## START

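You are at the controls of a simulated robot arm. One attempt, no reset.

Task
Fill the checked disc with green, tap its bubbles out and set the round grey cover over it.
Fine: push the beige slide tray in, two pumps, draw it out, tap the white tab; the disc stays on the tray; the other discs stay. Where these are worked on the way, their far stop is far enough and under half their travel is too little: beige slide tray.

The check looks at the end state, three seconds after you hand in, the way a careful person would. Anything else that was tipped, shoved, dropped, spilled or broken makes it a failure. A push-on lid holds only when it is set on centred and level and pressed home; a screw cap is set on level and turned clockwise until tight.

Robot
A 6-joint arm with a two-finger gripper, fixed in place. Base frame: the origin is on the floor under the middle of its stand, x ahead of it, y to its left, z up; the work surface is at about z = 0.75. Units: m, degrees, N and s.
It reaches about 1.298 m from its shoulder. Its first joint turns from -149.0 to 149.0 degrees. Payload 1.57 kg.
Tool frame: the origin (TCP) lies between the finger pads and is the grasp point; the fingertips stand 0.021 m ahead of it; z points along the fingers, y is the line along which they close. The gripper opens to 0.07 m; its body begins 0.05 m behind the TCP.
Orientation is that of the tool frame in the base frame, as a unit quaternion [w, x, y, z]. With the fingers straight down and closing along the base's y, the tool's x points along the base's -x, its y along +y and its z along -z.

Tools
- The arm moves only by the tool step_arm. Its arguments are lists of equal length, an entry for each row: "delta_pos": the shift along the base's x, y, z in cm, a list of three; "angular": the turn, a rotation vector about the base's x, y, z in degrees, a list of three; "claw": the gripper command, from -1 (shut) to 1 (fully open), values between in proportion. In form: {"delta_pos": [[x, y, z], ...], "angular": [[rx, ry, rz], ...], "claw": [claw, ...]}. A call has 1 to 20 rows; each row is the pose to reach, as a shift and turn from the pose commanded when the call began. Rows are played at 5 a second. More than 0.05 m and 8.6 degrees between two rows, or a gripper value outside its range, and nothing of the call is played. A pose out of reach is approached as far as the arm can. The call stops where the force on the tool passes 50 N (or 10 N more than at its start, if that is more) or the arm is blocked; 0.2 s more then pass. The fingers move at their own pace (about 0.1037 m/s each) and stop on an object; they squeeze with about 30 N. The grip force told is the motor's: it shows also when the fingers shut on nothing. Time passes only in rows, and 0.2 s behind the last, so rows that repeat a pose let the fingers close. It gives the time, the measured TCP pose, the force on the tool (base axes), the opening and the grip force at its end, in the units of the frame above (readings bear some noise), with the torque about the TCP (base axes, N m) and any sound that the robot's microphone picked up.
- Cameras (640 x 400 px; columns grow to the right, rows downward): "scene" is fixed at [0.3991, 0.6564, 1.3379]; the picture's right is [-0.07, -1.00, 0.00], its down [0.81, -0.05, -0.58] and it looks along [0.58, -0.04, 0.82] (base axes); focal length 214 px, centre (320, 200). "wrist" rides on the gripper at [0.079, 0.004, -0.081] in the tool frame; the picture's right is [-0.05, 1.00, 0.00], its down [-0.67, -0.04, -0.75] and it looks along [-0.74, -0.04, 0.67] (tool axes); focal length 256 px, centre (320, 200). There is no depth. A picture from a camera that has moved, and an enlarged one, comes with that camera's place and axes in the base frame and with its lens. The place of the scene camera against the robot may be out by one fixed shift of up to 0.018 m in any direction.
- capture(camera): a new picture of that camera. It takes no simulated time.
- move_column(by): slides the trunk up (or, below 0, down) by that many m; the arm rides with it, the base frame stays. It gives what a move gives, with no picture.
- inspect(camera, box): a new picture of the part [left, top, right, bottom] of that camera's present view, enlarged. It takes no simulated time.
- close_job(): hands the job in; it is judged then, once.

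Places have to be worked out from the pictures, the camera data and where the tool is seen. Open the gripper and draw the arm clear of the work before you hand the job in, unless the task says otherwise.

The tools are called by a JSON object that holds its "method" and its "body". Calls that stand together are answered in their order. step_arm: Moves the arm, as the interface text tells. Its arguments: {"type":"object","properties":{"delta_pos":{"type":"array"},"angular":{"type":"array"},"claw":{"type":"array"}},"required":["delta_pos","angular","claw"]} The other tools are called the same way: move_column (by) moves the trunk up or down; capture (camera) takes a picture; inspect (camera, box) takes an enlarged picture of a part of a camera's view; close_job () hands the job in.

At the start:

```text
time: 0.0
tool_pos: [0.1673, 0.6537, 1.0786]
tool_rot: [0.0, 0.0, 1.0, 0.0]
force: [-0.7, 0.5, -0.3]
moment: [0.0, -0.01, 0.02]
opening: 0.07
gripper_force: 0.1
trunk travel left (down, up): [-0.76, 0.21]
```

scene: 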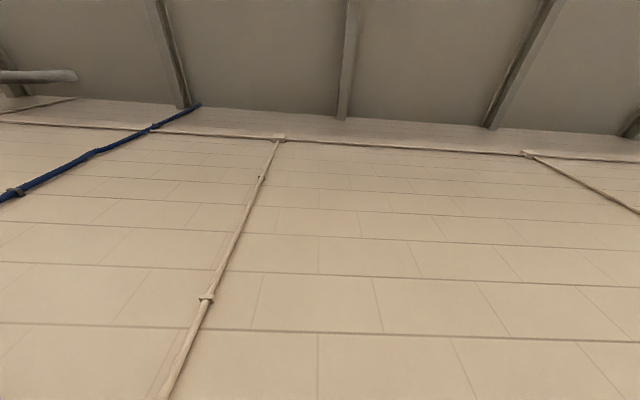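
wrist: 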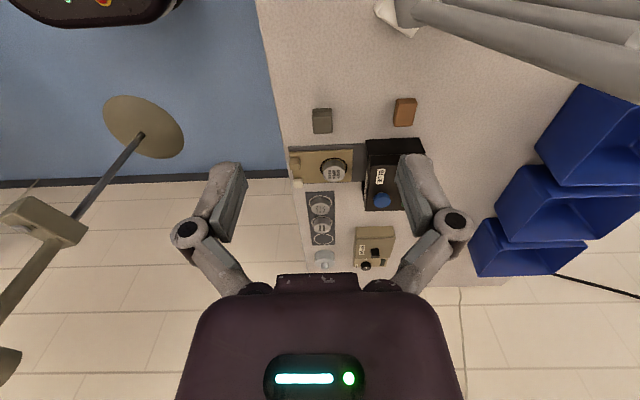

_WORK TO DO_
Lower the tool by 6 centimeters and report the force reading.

## END

_PAGE EXTRACT_
## START

Dan Cohen

The Spider and the Web: A Crowdsourcing Experiment

If you read your blog posts on the same day they’re written, please join in later today for an experiment in scholarly crowdsourcing. I’ll be posting a historical mystery on this blog at exactly 3pm Eastern/Noon Pacific/20:00 GMT on Thursday, April 16, 2009, and will be linking to it from Twitter. I’ll be asking my followers on Twitter and blog subscribers to see if they can figure out what an unusual object is within one hour. You can follow the crowdsourced analysis live on Twitter, or find the results in this space in a day or two.

4 Responses to “The Spider and the Web: A Crowdsourcing Experiment”

## END

_WORK TO DO_
a – Give the page extract once more, exactly.
b – Quote nothing but the lines that run from the line containing "- capture(camera): a" through the line containing "Places have to", keeping both of them word for word.

_WRITTEN RESPONSES_
a –
Dan Cohen

The Spider and the Web: A Crowdsourcing Experiment

If you read your blog posts on the same day they’re written, please join in later today for an experiment in scholarly crowdsourcing. I’ll be posting a historical mystery on this blog at exactly 3pm Eastern/Noon Pacific/20:00 GMT on Thursday, April 16, 2009, and will be linking to it from Twitter. I’ll be asking my followers on Twitter and blog subscribers to see if they can figure out what an unusual object is within one hour. You can follow the crowdsourced analysis live on Twitter, or find the results in this space in a day or two.

4 Responses to “The Spider and the Web: A Crowdsourcing Experiment”

b –
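- capture(camera): a new picture of that camera. It takes no simulated time.
- move_column(by): slides the trunk up (or, below 0, down) by that many m; the arm rides with it, the base frame stays. It gives what a move gives, with no picture.
- inspect(camera, box): a new picture of the part [left, top, right, bottom] of that camera's present view, enlarged. It takes no simulated time.
- close_job(): hands the job in; it is judged then, once.

Places have to be worked out from the pictures, the camera data and where the tool is seen. Open the gripper and draw the arm clear of the work before you hand the job in, unless the task says otherwise.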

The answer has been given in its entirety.